Illness was a major killer in a war without antibiotics

WAR SERVICE: The McNaught brothers.
WAR SERVICE: The McNaught brothers.

WHEN we think of the many thousands who died in the First World War, most of us imagine they were all killed in battle or died later from wounds received.

However, these were the days before immunisation. childhood diseases such as measles, mumps, and chicken pox, as well as influenza and pneumonia, could spread like wildfire through a camp.

Many of the recruits were from isolated country regions and they were often the first to contract these illnesses.

Some, like Pte Alexander Lindsay Eden McNaught, died before they could even embark on a ship to take them overseas.

Alexander and his brother, Cyril Auckland McNaught, were the sons of Alexander and Ellen Caroline McNaught of Uki. Alexander is said to have been a bridge builder who enlisted at Brisbane on February 18, 1916, aged 22. He was attached to the 11th Depot Battalion and started his training at Enoggera.

However, he soon contracted measles and then pneumonia and died in Enoggera Hospital on March 22, 1916. He is buried at Murwillumbah.

His brother Cyril, a school teacher, also enlisted in 1916 and went overseas. He rose to the rank of warrant officer and was attached to the Army Ordnance Corps. It is assumed that he returned to Australia but many of the ordnance corps stayed in England to organise the return of others.

Many of those who died of illness had pneumonia. The First World War was notorious for its use of mustard gas. If inhaled this was deadly as it attacked the lungs. Apparently even a small dose of gas could result in pneumonia.

Without antibiotics or even sulphur drugs, death or at least disability followed swiftly. Some of our soldiers to suffer in this way were Pte Albert Walter Victor Bailey (Tenterfield), who died at sea before reaching England; Pte Alfred John Brett (Rock Valley), who died in France; Pte Joseph William Collette (Ulmarra), who also died in France; and Pte Thomas Currie (Kyogle), who died in England but not until February 1919.

Some soldiers are said to have died of pneumonia where perhaps it was not associated with mustard gas. Pte Norman Johnston (Brooklet) died in Greece in 1915. Although he was in the infantry it is unlikely he came into contact with gas.

There were also pneumonia deaths in other theatres of the war - in Palestine Sgt Herbert Victor Valentine Ellis (Gundurimba) and Tpr Thomas Kenny Gwynne (Gundurimba); in Egypt Pte Ernest Donald Gow (Ulmarra) and Pte James Alexander Stewart (Nimbin).

Quite often the official records simply tell us that someone died of illness. This could apparently mean dying from wounds as well as from some complaint.

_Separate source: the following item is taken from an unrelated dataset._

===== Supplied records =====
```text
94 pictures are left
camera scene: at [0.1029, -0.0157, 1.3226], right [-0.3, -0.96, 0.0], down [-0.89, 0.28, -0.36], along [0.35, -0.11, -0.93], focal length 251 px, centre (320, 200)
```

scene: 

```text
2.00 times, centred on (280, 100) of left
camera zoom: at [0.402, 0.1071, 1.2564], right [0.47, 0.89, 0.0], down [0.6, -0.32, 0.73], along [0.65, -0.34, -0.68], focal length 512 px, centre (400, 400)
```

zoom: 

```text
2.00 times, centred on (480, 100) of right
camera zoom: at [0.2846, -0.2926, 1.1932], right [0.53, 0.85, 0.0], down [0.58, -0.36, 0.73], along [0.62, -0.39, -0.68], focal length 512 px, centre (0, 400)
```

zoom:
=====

Influenza caused the death of many of our soldiers in the latter part of the war, including some who became ill on the journey home or after they arrived back in Australia.

There were also many accidental deaths in training camps and later at the front.

Malaria was one of the dangers in the Middle East region. This caused the death of Sgt Walter Sydney Harvison in Syria. He was from Casino and was a member of the Light Horse.

Pte Horace Atkins (Kyogle) died in France of heart failure. Possibly he had a heart problem when he enlisted, but no details are given.

A strange one, however, is Pte Albert Leonard Withers (Lismore), who died of cerebral haemorrhage. He was with the 15th Infantry Battalion. He died in 1917 and was buried at Panama. Were boats coming home via Central America? If not, why was he there?